Ho analizzato questo episodio più a lungo di quanto esso non meriti, perché è il primo; il discorso fatto qui varrà anche in seguito: Fellini inserisce sempre elementi figurativi a lui cari, e che perciò ritornano in ogni suo film, senza farli pesare: hanno ovunque una giustificazione narrativa e insieme una varietà di funzioni nell'economia del film, dal suggerimento di una certa atmosfera al completamento coerente di una psicologia.
In albergo, incontriamo il portiere: altro personaggio tipico, delineato con pochi tratti; anch'esso grasso ed imponente.

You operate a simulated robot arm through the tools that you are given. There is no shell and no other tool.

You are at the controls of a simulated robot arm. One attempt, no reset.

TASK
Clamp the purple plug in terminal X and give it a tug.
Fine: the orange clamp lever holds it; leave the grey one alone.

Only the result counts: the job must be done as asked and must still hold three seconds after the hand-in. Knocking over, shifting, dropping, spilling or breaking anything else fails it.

Ma non mi sembra che abbia l'importanza che qualche critico gli attribuisce: è ancora vicino a certi tipi della tradizione neorealista (da cui Fabrizi è stato ampiamente sfruttato), con la sua mezza severa indifferenza, mezza interessata partecipazione, da buon romano.
Subito dopo, un altro prete.
Furio, il giovanotto "tuttofare" che porta le valigie, e accompagna Wanda in camera, è un tipo diverso di personaggio, più caratteristico di Fellini per la funzione da lui assolta, che non per se stesso: lo vediamo una prima volta in attesa di ordini dietro ai due sposi, durante la conversazione di questi col portiere, in un'immagine che non si interessa a lui, ma serve a rendere naturale il suo ingresso in primo piano, e quindi ad attenuarne l'importanza. Lo ritroviamo per tutto il film, sempre più caratterizzato, ma sempre solo come macchietta, senza attirare l'attenzione: c'è, perché era già lì e nessuno ha pensato a toglierlo; non ci stupiamo di vederlo né di come si comporta, perché ci siamo lentamente abituati a lui. Non lo abbiamo quasi mai notato; eppure il suo modo di fare (da burattino) non è certo normale. Ha una funzione ironica come altri personaggi in Fellini, serve a distaccare lo spettatore, con un sorriso, dal racconto, generalmente proprio quando i protagonisti vi si inseriscono maggiormente. Contemporaneamente può contribuire, alle volte, allo svolgersi della narrazione: qui serve a separare Wanda da Ivan, e consentire a lei di informarsi sullo sceicco, e di rivelare così il suo carattere, finora rimasto sconosciuto, e ad Ivan stesso di chiarire il suo, nella breve sfuriata che le farà. O anche alla caratterizzazione di un'atmosfera, sempre grazie a qualche facile battuta comica: qui, prendendo a pugni l'ascensore per farlo funzionare, ci dice il tipo di albergo in cui sono alloggiati i due sposini (e contribuisce così, a posteriori, alla comicità dell'ordine dato con sussiego da Ivan al cocchiere).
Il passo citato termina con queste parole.